-- begin Source data --

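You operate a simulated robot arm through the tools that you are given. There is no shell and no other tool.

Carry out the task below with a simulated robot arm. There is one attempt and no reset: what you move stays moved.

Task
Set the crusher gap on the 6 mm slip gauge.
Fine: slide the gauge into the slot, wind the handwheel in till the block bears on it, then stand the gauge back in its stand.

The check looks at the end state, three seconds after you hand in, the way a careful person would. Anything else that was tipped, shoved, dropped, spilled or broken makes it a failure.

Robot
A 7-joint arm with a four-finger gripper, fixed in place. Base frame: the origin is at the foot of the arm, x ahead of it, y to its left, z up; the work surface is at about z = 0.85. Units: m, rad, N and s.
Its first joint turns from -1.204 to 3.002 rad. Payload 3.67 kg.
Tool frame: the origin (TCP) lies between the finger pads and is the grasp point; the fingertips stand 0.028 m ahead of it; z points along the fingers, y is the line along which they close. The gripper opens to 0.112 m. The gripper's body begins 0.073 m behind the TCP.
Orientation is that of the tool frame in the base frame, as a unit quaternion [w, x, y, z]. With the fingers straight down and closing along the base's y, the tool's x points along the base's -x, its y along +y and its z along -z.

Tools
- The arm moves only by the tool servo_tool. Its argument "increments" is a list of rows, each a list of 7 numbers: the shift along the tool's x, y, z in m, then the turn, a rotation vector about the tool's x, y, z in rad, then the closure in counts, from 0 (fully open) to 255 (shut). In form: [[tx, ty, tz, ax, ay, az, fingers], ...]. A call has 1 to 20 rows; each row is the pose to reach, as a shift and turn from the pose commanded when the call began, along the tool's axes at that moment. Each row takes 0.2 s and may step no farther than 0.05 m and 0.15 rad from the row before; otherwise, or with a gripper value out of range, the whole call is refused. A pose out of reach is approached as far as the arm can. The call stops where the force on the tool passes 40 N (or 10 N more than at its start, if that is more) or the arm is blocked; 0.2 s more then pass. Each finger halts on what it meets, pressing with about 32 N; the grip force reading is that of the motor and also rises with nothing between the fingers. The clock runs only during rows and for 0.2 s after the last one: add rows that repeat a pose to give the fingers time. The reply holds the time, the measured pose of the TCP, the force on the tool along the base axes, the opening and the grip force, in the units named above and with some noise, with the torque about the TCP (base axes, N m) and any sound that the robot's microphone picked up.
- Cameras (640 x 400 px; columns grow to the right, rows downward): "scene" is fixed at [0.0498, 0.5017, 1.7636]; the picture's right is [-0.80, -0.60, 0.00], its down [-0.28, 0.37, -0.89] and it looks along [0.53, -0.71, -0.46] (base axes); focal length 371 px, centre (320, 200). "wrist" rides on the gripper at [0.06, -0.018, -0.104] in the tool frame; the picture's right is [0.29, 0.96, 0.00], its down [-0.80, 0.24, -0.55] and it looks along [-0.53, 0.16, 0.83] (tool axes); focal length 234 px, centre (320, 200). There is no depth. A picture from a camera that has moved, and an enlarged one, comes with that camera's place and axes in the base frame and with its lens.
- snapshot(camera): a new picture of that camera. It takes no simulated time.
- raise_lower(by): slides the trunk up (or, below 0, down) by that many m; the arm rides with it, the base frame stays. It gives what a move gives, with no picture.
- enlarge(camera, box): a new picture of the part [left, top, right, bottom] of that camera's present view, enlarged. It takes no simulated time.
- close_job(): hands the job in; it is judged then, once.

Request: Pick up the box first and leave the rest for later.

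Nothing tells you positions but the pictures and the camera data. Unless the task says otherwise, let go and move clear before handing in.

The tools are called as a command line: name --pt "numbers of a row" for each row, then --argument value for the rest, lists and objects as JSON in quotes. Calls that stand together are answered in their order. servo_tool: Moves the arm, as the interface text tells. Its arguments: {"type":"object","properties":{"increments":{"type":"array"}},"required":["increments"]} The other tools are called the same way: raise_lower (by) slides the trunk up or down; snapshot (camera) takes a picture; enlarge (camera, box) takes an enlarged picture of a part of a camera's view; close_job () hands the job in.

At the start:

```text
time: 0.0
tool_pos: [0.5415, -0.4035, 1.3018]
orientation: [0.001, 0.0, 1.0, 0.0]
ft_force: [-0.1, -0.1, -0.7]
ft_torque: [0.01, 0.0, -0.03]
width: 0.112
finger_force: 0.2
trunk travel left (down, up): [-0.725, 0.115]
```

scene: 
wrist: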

-- end Source data --
-- begin Selected excerpt --

Volto-me para Vasco Pulido Valente, com a sua clara lógica de percepção
da realidade previsível:
O assalto da realidade
Público, 10/10/15
Dois
casos bastam para ilustrar a questão. Um caso: no dia em que perdeu, António
Costa prometeu que o PS não iria ser uma “maioria do contra”; e ficou toda a
gente sem saber se tencionava voltar-se para Passos Coelho ou para a
extrema-esquerda. Outro caso: no dia seguinte, o mesmo Costa deu liberdade aos
militantes do PS para votarem em Nóvoa ou Maria de Belém na primeira volta da
eleição do Presidente (sem saber se haveria segunda).
Ou
seja, o secretário-geral do PS, que prometeu levar à glória aquela
caranguejola, não quer escolher. Não foi capaz de escolher durante a campanha,
em que oscilou até ao fim, e não é capaz de escolher agora quando se trata de
tomar decisões substantivas sobre o futuro do país. Nesta confusão, ninguém se
entende e dia a dia a ansiedade cresce.

-- end Selected excerpt --

* [Request 1]: Start with the line that holds "- close_job(): hands" and finish with the line that holds "Nothing tells you". Transcribe each line in between exactly, and those two as well.
* [Request 2]: Go on with the selected excerpt that begins "Volto-me para Vasco" from its last line.

* [Exercise result 1]:
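- close_job(): hands the job in; it is judged then, once.

Request: Pick up the box first and leave the rest for later.

Nothing tells you positions but the pictures and the camera data. Unless the task says otherwise, let go and move clear before handing in.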

* [Exercise result 2]:
Vamos
supor que António Costa, empurrado por alguns fanáticos sem educação, se
entende com a extrema-esquerda, mesmo não mais do que parcialmente. Dada a
natureza desses doces companheiros de caminho, qualquer entendimento implicaria
não menos do que a inversão total ou parcial da política de Passos Coelho desde
2011. Isto provocaria uma ruptura quase imediata com a Europa (que já avisou
que não está disposta a tolerar uma aventura sem pés nem cabeça) e também com
os credores que não estão ali para aturar fantasias, sobretudo à sua custa. Em
pouco tempo (seis meses?), Portugal ficaria na miséria e os políticos que fazem
sentimento, e ganham votos, com a miséria do próximo teriam de se apresentar em
Bruxelas de cabeça baixa e chapéu na mão a pedir esmola. Isto arruinaria o PS e
a extrema-esquerda, ou acabava rapidamente com a República democrática, ou as
duas coisas.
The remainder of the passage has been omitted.